The 40-year fight over ‘The Color Purple’s’ queer love story
Warning: The following contains spoilers for “The Color Purple.”
Over the years, retellings of “The Color Purple” onscreen and onstage have explored many facets of Celie’s journey: horrific traumas at the hands of her father and husband; an unbreakable bond with her sister, Nettie; heroic triumphs over hardship.
But not every adaptation of Alice Walker’s Pulitzer Prize-winning novel has been so frank about Celie’s sexual orientation. And a new movie musical version of the story, in theaters Dec. 25, has reignited a decades-long debate over whether Hollywood and Broadway can ever do its most transformative romance justice.
The creators of the new movie are acutely aware of the criticism that past adaptations have downplayed the truth about the character’s sexuality. “Celie is a queer icon, and Alice Walker has been very vocal about that,” director Blitz Bazawule tell The Times. “Our job was to just lean into it harder, and give a little bit more context and a little more beauty to her coming-out moment.”
That moment occurs between Celie, a poor Black woman living in the rural South in the early 1900s, and Shug Avery, a free-spirited jazz-blues singer who is also the longtime mistress of Celie’s husband. The 1982 novel — which has been the subject of multiple book bans over the past 40 years for its depiction of homosexuality, among other controversial content — details Celie’s attraction to Shug from their first meeting, the sight of her naked body in the bath and the moment Shug remarks lovingly on Celie’s beauty and significance. Their intimate encounters are the only times Celie experiences sex that is caring and consensual, and their connection continues for years, even as Shug maintains relationships with other men and women.
Musician-turned-filmmaker Blitz Bazawule talks about transforming Alice Walker’s deeply moving book “The Color Purple” into an inventive musical that leans into Celie’s imagination.

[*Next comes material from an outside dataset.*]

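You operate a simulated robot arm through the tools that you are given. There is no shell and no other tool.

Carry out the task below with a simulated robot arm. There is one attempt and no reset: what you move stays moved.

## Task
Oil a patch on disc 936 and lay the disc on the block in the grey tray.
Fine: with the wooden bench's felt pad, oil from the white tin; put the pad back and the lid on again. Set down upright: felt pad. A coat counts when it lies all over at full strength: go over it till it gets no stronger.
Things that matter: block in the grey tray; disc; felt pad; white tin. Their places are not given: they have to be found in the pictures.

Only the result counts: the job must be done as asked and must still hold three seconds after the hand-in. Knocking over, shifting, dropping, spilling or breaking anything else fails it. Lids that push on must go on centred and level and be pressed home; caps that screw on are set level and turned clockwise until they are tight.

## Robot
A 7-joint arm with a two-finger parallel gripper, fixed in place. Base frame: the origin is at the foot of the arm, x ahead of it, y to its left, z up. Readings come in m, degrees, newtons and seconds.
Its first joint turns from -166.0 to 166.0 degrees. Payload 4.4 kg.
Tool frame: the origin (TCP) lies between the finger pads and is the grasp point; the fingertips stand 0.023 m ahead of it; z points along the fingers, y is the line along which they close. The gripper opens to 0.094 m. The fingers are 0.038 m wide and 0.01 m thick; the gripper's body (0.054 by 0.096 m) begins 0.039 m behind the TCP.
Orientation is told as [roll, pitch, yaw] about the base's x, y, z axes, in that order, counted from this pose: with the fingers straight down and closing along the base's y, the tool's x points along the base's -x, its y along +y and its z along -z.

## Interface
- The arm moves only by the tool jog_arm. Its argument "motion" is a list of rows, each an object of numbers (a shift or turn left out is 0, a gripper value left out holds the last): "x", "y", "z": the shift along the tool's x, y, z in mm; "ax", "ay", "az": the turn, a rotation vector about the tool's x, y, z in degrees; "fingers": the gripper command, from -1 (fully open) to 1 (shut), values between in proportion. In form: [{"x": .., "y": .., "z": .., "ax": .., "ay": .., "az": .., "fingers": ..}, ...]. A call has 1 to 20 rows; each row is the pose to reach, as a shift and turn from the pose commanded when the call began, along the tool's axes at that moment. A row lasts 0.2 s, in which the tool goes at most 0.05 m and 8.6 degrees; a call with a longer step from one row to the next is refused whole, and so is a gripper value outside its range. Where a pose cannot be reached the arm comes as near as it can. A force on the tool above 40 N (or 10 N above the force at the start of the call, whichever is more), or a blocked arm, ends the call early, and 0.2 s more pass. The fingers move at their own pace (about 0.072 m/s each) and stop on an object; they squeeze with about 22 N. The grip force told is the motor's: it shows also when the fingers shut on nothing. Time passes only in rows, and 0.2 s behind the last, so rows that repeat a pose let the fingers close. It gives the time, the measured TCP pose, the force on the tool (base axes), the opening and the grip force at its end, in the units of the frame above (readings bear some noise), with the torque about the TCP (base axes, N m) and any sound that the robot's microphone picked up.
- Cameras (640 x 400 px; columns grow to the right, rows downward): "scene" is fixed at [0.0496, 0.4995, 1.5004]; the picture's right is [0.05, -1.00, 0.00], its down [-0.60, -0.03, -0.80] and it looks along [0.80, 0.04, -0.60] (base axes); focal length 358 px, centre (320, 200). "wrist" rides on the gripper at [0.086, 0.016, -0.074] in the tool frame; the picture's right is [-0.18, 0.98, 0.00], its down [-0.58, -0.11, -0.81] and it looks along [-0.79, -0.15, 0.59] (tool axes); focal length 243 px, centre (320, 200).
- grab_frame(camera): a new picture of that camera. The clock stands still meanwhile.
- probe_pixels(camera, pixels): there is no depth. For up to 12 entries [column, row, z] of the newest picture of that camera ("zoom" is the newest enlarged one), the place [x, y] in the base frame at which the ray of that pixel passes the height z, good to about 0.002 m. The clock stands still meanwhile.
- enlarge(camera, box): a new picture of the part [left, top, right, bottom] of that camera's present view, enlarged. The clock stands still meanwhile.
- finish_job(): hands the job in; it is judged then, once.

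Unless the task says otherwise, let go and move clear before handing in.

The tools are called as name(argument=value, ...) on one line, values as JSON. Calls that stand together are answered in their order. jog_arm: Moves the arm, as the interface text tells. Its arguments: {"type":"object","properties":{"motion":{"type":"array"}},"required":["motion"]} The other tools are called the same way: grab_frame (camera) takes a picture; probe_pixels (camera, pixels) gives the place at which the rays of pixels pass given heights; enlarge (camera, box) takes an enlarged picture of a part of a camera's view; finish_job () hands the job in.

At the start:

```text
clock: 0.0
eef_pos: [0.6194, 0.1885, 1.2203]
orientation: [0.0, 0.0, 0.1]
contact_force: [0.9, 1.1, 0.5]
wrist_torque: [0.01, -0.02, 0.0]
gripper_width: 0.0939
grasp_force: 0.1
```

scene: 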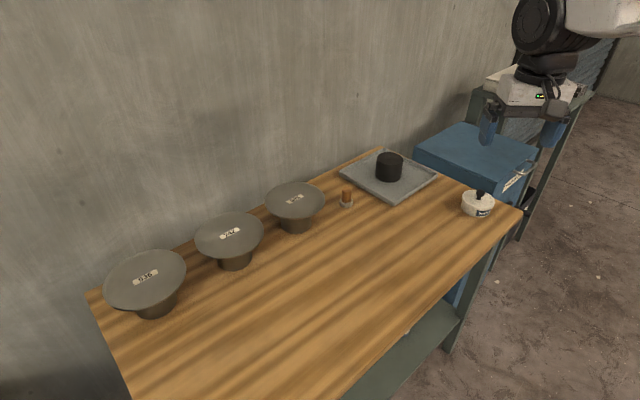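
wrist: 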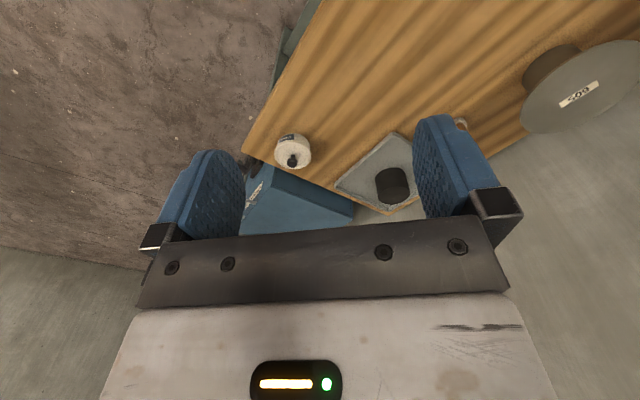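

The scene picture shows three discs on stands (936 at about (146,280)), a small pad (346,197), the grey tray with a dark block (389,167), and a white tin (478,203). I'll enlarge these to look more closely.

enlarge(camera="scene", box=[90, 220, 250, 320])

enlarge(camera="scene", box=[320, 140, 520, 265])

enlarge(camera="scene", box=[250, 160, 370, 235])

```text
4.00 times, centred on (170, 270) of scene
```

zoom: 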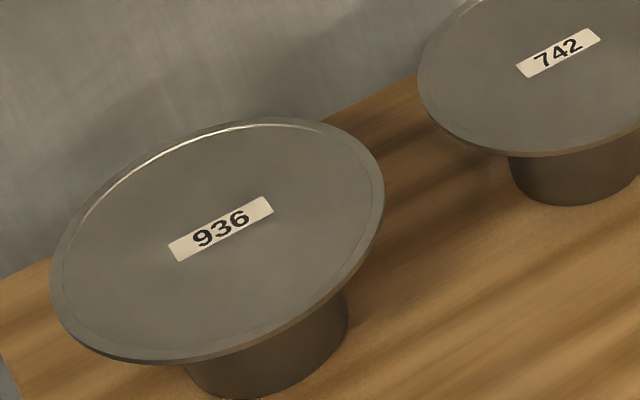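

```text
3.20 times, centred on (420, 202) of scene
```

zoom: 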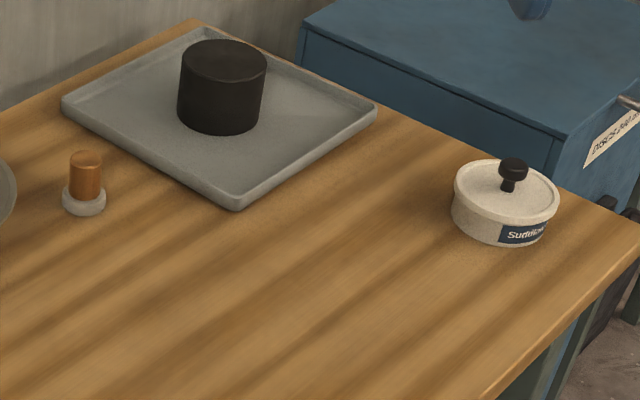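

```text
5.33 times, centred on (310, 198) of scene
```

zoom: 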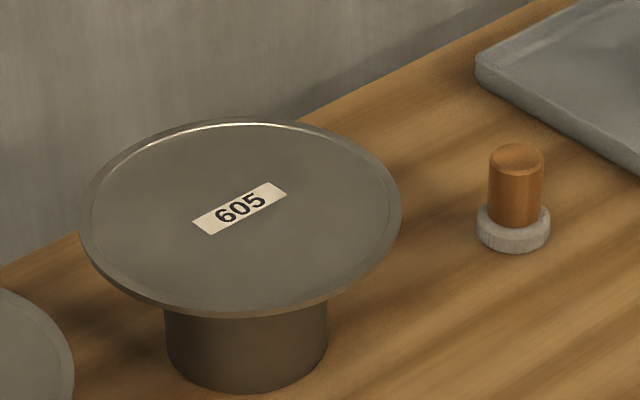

Walker created Celie and Shug’s relationship in the novel because she “wanted to give my family and friends an opportunity to see women-loving women — lesbian, heterosexual, bi-sexual, ‘two-spirited’ — womanist women in a recognizable context. I wanted them, I suppose, to see me,” she wrote in her 1997 book “The Same River Twice: Honoring the Difficult.” More recently, Walker has elaborated on the real-life inspiration for Celie and Shug’s romance, spurred by an actor’s refusal to play Celie onstage.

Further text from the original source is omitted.